Like most of us, my introduction to transgender began with my earliest memories. Unlike most of you, that was a very long time ago. Things were different, really different, to be honest, Don Draper could have been my father. I remember being shooed outside so the adults could play bridge, "Jess, go outside and take the rest of the kids with you. Bring your BB gun, y'all can play with that". They did not call me Jess, but they did say 'yall' and the BB gun thing is true.
So my understanding of transgender began at a time when no one used the term, or understood the idea. Around 1967 or so, there was a Time magazine article about sex change, complete with pictures of pretty girls who had been men. I was fascinated. I remember my mother saying 'they had to go to Sweden, doctors here would not do such a thing.' And 'Look at it's upper arm, it's too big, you can always tell' . Yes she used the pronoun 'it's'.
The knowledge that there was information tucked away in books and magazines lead me to seek them out. In the past, it was far from as convenient as it is now. Google never stares down at you when you type in a search phrase as did the librarian upon being presented a book with transgender themes.
I learned the 'woman trapped in a Man's body' phrase, and 'sexual reassignment procedure' that involved years of therapy, that you had to prove you were not just 'kidding', or could not be 'cured'. Next were hormones and to live as the opposite sex for at least a year.

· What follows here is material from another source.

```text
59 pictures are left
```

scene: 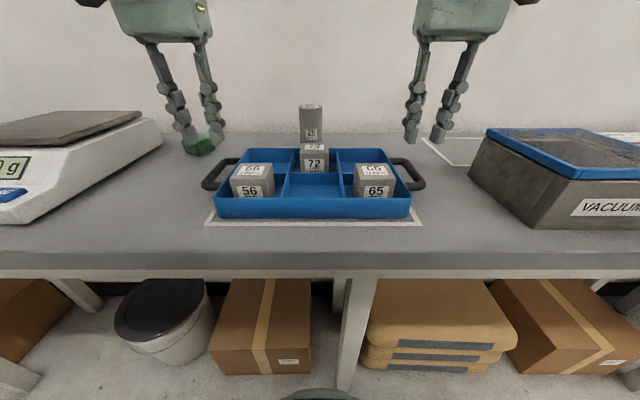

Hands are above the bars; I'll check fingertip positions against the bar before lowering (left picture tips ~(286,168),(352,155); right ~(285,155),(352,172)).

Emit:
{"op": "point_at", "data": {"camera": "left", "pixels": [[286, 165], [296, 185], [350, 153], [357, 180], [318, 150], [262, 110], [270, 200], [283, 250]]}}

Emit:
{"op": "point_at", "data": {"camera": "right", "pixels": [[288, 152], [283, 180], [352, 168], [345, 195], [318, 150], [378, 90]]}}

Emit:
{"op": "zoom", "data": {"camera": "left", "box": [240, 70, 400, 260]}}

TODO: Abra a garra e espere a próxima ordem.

Followed by a complex 'surgical origami' procedure on your genitals to reverse them.
Yes, I know, please don't correct me, There is more to it than that. I said this is what I was able to gleem from the poor pittance of information available in the 1960's, 1970's, the 1980's , 1990's...

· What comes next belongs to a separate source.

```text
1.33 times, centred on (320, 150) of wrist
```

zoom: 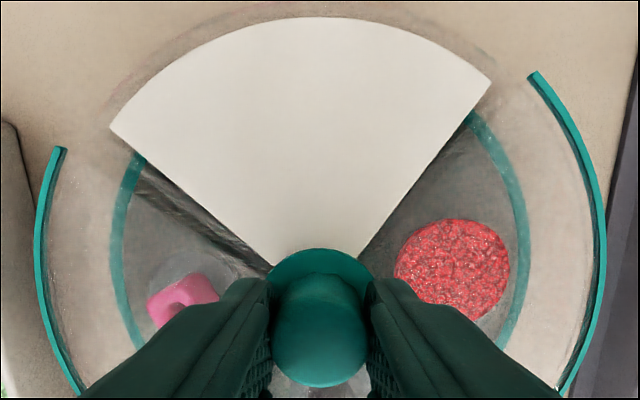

By the 2000's there was new information beginning to come out and I heard the term transgender for the first time. This was good, but the basic info was still firmly planted in mind. 'If you wanted to express gender other than what was expected, you had to completely change everything.

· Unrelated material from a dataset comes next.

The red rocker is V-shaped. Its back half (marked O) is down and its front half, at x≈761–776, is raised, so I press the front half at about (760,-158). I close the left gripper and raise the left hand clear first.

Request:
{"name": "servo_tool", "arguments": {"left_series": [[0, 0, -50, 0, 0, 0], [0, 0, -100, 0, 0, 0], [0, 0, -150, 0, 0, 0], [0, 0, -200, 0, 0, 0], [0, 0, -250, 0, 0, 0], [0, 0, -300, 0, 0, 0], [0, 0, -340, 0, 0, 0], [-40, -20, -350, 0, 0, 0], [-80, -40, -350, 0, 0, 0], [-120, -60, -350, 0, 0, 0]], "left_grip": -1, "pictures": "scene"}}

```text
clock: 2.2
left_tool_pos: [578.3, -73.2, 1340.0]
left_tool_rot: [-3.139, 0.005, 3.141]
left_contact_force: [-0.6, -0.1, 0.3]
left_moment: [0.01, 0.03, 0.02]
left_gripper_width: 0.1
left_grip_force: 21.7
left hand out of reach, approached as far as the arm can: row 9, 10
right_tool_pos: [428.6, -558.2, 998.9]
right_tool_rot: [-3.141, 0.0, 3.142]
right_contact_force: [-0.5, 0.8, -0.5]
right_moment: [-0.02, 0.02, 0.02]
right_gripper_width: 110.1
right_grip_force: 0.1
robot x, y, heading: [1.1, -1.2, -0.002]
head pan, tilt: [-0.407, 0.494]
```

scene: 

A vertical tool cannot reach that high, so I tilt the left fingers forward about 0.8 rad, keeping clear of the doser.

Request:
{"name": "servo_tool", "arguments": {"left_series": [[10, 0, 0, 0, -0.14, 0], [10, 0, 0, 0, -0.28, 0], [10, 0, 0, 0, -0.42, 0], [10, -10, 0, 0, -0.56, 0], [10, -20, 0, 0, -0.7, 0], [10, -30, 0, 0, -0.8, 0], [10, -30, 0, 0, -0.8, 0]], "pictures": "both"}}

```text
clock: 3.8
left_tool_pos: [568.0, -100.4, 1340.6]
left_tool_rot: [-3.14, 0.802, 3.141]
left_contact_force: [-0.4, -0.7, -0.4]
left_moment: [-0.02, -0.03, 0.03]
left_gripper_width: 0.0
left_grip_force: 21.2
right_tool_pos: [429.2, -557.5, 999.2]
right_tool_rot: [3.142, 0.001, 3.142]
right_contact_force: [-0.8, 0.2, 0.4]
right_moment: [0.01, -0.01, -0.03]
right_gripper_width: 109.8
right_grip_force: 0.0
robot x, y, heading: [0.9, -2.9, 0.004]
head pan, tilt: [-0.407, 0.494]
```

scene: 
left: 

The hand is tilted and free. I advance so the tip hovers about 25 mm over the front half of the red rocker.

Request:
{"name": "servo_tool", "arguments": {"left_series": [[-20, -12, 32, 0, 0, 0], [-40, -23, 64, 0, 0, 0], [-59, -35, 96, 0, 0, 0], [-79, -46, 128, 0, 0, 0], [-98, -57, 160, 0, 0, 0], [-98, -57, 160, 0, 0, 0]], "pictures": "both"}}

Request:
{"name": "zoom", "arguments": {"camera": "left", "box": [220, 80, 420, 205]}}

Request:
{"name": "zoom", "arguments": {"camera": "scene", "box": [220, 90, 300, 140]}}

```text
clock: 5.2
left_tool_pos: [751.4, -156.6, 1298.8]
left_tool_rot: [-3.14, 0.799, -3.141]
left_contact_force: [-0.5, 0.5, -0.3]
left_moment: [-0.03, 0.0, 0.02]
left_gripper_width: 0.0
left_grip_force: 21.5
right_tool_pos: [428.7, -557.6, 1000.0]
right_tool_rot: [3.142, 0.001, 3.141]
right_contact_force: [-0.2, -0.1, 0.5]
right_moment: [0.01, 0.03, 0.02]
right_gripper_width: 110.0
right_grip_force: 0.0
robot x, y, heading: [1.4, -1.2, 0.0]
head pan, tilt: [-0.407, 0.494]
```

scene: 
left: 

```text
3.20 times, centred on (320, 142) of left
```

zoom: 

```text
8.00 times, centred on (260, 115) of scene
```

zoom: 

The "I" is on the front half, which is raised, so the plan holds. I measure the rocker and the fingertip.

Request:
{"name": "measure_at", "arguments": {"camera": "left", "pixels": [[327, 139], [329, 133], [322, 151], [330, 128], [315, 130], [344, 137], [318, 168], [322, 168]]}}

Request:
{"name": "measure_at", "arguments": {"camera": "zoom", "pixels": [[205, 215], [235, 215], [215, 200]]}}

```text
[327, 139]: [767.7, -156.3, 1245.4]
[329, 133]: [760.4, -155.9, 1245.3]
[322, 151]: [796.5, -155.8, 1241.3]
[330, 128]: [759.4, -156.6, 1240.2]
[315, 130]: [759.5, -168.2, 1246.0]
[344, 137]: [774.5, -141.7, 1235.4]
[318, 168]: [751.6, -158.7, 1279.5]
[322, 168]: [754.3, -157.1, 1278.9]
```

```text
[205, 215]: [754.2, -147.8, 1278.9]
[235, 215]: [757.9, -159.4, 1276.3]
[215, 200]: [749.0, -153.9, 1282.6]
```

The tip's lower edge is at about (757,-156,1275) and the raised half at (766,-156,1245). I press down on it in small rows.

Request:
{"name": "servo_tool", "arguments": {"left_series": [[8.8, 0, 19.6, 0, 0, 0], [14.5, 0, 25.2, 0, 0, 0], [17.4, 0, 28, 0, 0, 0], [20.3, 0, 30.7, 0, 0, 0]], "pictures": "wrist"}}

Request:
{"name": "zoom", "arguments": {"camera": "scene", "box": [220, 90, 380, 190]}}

Fast forward to the relative present and I had come out as a ...Crossdresser?, part time female impersonator?...what? I had really just told everyone, save a few, was that 'I liked to play girl'. I knew I wanted to express my feminine inside, but I was not up for a complete change, I am fond of my naughty bits and am attracted only to women.
After a couple of years going out to the local LGBT scene, mostly bars, I got tired of it and just stayed home. Finally I found a piece of info that provided a new unsuspected alternative. There is something between full on Gender A and Gender B. and there were people out there that looked like Gender B while still perfectly happy to keep the naughty bits of Gender A.
So I decided to start HRT, but that meant I would have to see a doctor. Would this be the beginning of the long, arduous procedure of me convincing a string of people that I was not crazy, broken (or fixable)?
The appointment came, the doctor is there and I blurt out 'I'm transgender!' . He pauses, looks reflective, I'm thinking 'mandatory trips to the therapist', a begrudging 'maybe in a year or two'. But he just looks up and says 'I have several transgender patients. What do you want?' and proceeds to give me a run down on what he can do, what does what, and a lecture on the evils of estrogen pills, he only approves of estrogen patches, not pills. Next two of his assistants come in with a huge stack of sample estrogen patches, different doses. They instruct me on how he wants me to ramp up and ask if I have any questions, then send me on my way with a smile on their face, relief on mine. Easier than getting a flu shot.
So what is the point of this long drawn out rambling? Part of what has always held me back, was simple bad information. I was working on impressions from long ago. In my mind this, like most everything I had ever thought about my transgender feelings, were overblown.